La storia dell’umanità ha sempre presentato situazioni paradossali o contraddittorie, provocando frustrazioni e sentimenti d’ingiustizia. Nel contesto attuale d’interdipendenza generalizzata, il contrasto tra la ricchezza e la povertà più degradante diviene ancora più inaccettabile. Lo sviluppo asimmetrico negli ambiti tecnico ed economico ha contribuito ad accrescere il divario tra quanti dispongono dell’educazione e dei mezzi necessari per progredire e quanti, invece, ne sono privi. Inoltre, il moltiplicarsi dei vincoli giuridici ed economici tra le nazioni ha provocato un effetto acceleratore nella trasmissione della crisi economica e finanziaria, che si è propagata con la rapidità di un fuoco di boscaglia, colpendo soprattutto i più svantaggiati. In questo contesto, il ricorso alla criminalità, al terrorismo e alla guerra intrapresa per motivi ideologici, etnici o culturali, ad alcuni sono sembrati il mezzo più facile, se non l’unico alla loro portata, per uscire dalla povertà e diventare protagonisti del villaggio globale. A ciò si aggiungono la facilità dell’uso delle nuove comunicazioni per fini illeciti e criminali e un accesso troppo facile alle tecnologie della guerra.

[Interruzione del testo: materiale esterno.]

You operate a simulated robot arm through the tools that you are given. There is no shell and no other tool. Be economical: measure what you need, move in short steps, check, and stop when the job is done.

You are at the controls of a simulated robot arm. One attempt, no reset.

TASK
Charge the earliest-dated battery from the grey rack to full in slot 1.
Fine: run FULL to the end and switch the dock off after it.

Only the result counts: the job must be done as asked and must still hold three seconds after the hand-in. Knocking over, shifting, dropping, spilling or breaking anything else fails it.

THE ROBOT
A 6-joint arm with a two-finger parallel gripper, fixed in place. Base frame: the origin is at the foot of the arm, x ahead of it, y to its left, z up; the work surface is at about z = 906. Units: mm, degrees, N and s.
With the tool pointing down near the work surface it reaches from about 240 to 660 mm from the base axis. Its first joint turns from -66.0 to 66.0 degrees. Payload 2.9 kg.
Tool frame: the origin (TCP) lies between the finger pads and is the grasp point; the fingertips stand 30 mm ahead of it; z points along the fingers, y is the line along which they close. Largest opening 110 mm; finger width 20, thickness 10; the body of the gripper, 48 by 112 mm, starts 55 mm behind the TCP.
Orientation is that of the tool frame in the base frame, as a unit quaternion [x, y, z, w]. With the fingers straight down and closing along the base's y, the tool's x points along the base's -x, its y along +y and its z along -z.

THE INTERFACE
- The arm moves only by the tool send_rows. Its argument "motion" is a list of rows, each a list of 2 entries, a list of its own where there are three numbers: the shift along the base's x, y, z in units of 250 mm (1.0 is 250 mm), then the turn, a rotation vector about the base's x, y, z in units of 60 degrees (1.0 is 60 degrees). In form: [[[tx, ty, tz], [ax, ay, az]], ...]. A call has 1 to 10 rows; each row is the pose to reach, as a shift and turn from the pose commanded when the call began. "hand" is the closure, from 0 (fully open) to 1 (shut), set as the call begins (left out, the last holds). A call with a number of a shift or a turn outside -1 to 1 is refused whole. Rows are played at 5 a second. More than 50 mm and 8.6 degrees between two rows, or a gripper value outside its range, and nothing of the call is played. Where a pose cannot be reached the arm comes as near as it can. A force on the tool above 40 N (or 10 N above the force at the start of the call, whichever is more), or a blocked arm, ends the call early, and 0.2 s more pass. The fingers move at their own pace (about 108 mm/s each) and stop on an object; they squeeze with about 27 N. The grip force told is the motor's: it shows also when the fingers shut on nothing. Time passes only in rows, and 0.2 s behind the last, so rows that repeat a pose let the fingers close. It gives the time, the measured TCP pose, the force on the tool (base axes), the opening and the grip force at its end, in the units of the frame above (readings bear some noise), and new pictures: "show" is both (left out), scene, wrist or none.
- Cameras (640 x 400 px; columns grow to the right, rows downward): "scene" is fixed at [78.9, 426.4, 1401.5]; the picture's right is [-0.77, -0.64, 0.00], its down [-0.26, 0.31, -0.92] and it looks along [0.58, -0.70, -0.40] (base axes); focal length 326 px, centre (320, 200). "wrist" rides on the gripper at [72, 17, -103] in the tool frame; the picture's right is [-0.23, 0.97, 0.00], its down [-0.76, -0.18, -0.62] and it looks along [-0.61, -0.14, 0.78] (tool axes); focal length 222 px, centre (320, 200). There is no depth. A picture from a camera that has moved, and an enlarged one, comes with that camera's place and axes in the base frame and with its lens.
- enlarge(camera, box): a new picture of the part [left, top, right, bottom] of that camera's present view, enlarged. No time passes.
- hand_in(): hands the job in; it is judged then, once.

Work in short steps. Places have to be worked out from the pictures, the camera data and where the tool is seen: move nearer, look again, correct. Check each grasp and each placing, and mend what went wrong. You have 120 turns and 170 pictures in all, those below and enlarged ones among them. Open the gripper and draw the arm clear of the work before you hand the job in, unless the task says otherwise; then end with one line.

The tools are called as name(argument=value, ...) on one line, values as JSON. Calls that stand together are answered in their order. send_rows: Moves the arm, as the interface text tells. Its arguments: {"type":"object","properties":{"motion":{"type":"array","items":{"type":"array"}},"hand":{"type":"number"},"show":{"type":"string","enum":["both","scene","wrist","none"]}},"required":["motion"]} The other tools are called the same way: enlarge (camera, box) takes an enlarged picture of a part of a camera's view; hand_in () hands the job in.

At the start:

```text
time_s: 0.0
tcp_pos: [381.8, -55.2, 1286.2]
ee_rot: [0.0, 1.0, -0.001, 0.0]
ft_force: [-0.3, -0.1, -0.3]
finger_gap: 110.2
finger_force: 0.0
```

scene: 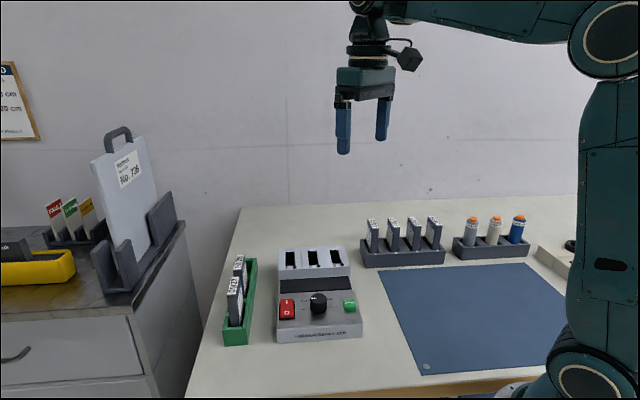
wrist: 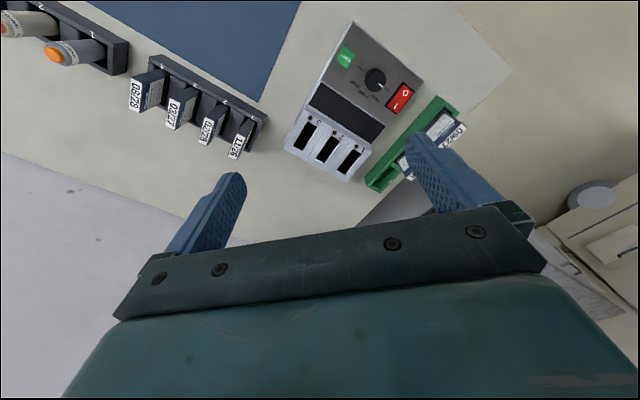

Sembra dunque evidente che la lotta contro ogni forma di criminalità, soprattutto quella che si manifesta con la più grande brutalità, implica il dovere morale di fare tutto il possibile per creare condizioni avverse al suo avvio e al suo sviluppo. Quanti operano nelle istituzioni di sicurezza pubblica, come le forze di polizia che voi rappresentate, sono consapevoli del fatto che il primo freno alla criminalità dipende dai cittadini di ogni paese; la loro fiducia e il loro sostegno alle forze dell’ordine costituiscono un fondamento essenziale della sicurezza collettiva. A ciò vanno aggiunte azioni efficaci di solidarietà sociale al fine di ridurre i fattori che generano il crimine organizzato e le sue infiltrazioni nel sistema sociale.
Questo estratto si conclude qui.